GOAL -> What does the text shown say from "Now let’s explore" through "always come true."? Give the exact wording.

TEXT SHOWN ->
==================================================
About me: Luana, a Brazilian living in Berlin, is currently a Product Designer Manager at Zalando. With more than 18 years of experience with Design, Luana has worked for many multinational companies, including Fjord (Accenture), Motorola (Lenovo), EF English First, and Privalia.

To infinity and beyond

From a poor family in the countryside of Brazil to Principal Product Designer at the leading fashion company in Europe, my career has passed through a broad range of disciplines. All of them shared one thing in common: experience, with no Bachelors or any other kind of degree. And yes, it is possible to not be in a university and still be successful. In this article, I am going to share my journey with you. I will explain the lessons that allowed me to become a self-taught UX Designer by framing them with a simple design thinking process.

Solving problems with design thinking

One of the most famous current design thinking methodologies for solving problems is called “Double Diamond”. The two diamonds represent a process of exploring an issue more widely or deeply (divergent thinking) and then taking focused action (convergent thinking) on it. You can also apply the double diamond technique to try to solve your own personal challenges. It’s a fun experiment.

(Double Diamond introduced in 2014 by the British Council)
  1. Discover — Research insights, diverge and discover the problem
  2. Define — Synthesise by converging on the area to focus upon
  3. Design — Ideate and diverge again on potential solutions
  4. Deliver — Converge by Implementing solutions that work

Now let’s explore how I became a self-taught UX designer using the double diamond method to frame it.

1. Discover — From passion to reality

Discover your own problems, passions, limitations, and frame the problem

When I was a child, my father owned tiny comic books and magazines shop. He would read his favorite sci-fi stories to me sitting in our garden, looking at the stars. After he passed away I was more than sure I wanted to be an astronaut — that was my passion at the time. But, not all dreams always come true.

Just less than 30 percent of workers land their dream job or work in some related field, according to a recent LinkedIn survey of about 8,000 professionals.

And this survey was for the US — the land of opportunities. For me, a woman in Brazil of African and indigenous descent — a land where only white middle-class students can be prepared to enroll in free universities — pursuing a dream like being an astronaut can be far from becoming real.

Copyright 2020 Katerina Limpitsouni

What happened then? Well, school happened. You know, I have always been a dedicated student, even receiving a really good scholarship until… I started being bullied and lost my love for school as an institution. This reality was not mine only. I am pretty sure many of you can identify with this story. I ended up losing motivation and with that, my good grades and my scholarship. But that didn’t manage to kill my dream. When I was fifteen, I took my first job to pay for my preparatory studies for university.

To shorten the story, let me skip ahead and point out that I never was accepted into the university. Working and studying at the same time can be quite challenging if you lose your love for the classroom. When I started to realize my passion would never be fulfilled, I was desolated.

But as Terri Trespicio said on this amazing TED talk:

“Passion is not a plan — It’s a feeling and feelings change.”

It turns out that my first job at fifteen was as a developer. My stepfather had a development lab and I used to study coding and make small software for fun. My first project was a stock management tool for a chocolate factory. From that I shifted to web design, making cartoons and anime fan websites for me and my friends as well as creating web pages for local businesses. I taught myself to do all this. By the time I was trying to get into the university for the third time, I was in my twenties and already had a nice job in an advertising agency. I had also moved from the countryside to Sao Paulo — the biggest city in Brazil. I was still unhappy, but all I needed was right in front of me.
==================================================
DATA EXCERPTS ->
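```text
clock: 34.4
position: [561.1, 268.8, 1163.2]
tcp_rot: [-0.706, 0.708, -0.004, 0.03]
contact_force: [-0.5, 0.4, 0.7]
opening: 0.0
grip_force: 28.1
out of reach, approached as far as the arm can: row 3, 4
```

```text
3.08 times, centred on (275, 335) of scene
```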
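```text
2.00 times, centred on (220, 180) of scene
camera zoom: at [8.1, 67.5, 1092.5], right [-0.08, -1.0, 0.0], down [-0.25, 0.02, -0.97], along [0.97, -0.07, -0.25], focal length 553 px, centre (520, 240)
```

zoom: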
==================================================
ANSWER TO THE EXERCISE ->
Now let’s explore how I became a self-taught UX designer using the double diamond method to frame it.

1. Discover — From passion to reality

Discover your own problems, passions, limitations, and frame the problem

When I was a child, my father owned tiny comic books and magazines shop. He would read his favorite sci-fi stories to me sitting in our garden, looking at the stars. After he passed away I was more than sure I wanted to be an astronaut — that was my passion at the time. But, not all dreams always come true.